# Text block
Re: pg_xlog unbounded growth

От
Andreas Kretschmer
Дата:
Hi,


Am 24.01.2018 um 12:48 schrieb Stefan Petrea:
> We're using PostgreSQL 9.6.6 on a Ubuntu 16.04.3 LTS.
> During some database imports(using pg_restore), we're noticing fast
> and unbounded growth of pg_xlog up to the point where the
> partition(280G in size for us) that stores it fills up and PostgreSQL
> shuts down. The error seen in the logs:
>
>      2018-01-17 01:46:23.035 CST [41671] LOG:  database system was shut down at 2018-01-16 15:49:26 CST
>      2018-01-17 01:46:23.038 CST [41671] FATAL:  could not write to file "pg_xlog/xlogtemp.41671": No space left on
device
>      2018-01-17 01:46:23.039 CST [41662] LOG:  startup process (PID 41671) exited with exit code 1
>      2018-01-17 01:46:23.039 CST [41662] LOG:  aborting startup due to startup process failure
>      2018-01-17 01:46:23.078 CST [41662] LOG:  database system is shut down
>
> The config settings I thought were relevant are these ones (but I'm
> also attaching the entire postgresql.conf if there are other ones that
> I missed):
>
>      wal_level=replica
>      archive_command='exit 0;'
>      min_wal_size=2GB
>      max_wal_size=500MB
>      checkpoint_completion_target = 0.7
>      wal_keep_segments = 8

just to exclude some things out:

* is that only happens during pg_restore, or also during normal work?

# Recorded data
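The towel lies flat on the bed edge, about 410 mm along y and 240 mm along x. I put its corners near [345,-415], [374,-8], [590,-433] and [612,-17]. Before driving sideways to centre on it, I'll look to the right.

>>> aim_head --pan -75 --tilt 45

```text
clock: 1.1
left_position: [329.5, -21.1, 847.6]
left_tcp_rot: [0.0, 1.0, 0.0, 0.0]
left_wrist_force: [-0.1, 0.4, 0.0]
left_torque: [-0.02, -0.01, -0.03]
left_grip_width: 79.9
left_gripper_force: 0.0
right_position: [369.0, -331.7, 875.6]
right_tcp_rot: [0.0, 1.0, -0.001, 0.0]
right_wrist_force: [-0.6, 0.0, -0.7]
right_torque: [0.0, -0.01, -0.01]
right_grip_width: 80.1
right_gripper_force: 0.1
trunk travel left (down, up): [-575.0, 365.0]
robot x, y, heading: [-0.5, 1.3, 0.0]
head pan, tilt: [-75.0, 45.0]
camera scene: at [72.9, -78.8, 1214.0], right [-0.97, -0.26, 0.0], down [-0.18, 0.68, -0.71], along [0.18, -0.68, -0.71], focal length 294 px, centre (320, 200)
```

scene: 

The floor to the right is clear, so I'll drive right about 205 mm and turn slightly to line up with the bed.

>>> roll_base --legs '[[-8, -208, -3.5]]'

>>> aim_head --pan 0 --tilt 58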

# Written instruction
Carry the text block on from its last sentence.

# Response below
* can you show us how pg_restore is invoked?
* how did you create the dump (same pg-version, which format)?
* can you change wal_level to minimal? (maybe that's not possible if it 
is in production und there are standbys)

Can you change your archive_command to '/bin/true' ? I'm not sure if 
that can be the reason for the your problem, but 'exit 0;' terminates 
the process, but archive_command should return true or false, not 
terminate.

Regards, Andreas

-- 
2ndQuadrant - The PostgreSQL Support Company.
www.2ndQuadrant.com



RE: pg_xlog unbounded growth

От
"Alex Ignatov"
Дата:
Have you tried 
archive_command='/bin/true' 
as Andreas wrote?

-----Original Message-----
From: Stefan Petrea [mailto:Stefan.Petrea@tangoe.com] 
Sent: Wednesday, January 24, 2018 2:48 PM
To: pgsql-performance@postgresql.org
Subject: pg_xlog unbounded growth

Hello,

This email is structured in sections as follows:

1 - Estimating the size of pg_xlog depending on postgresql.conf parameters
2 - Cleaning up pg_xlog using a watchdog script
3 - Mailing list survey of related bugs
4 - Thoughts

We're using PostgreSQL 9.6.6 on a Ubuntu 16.04.3 LTS.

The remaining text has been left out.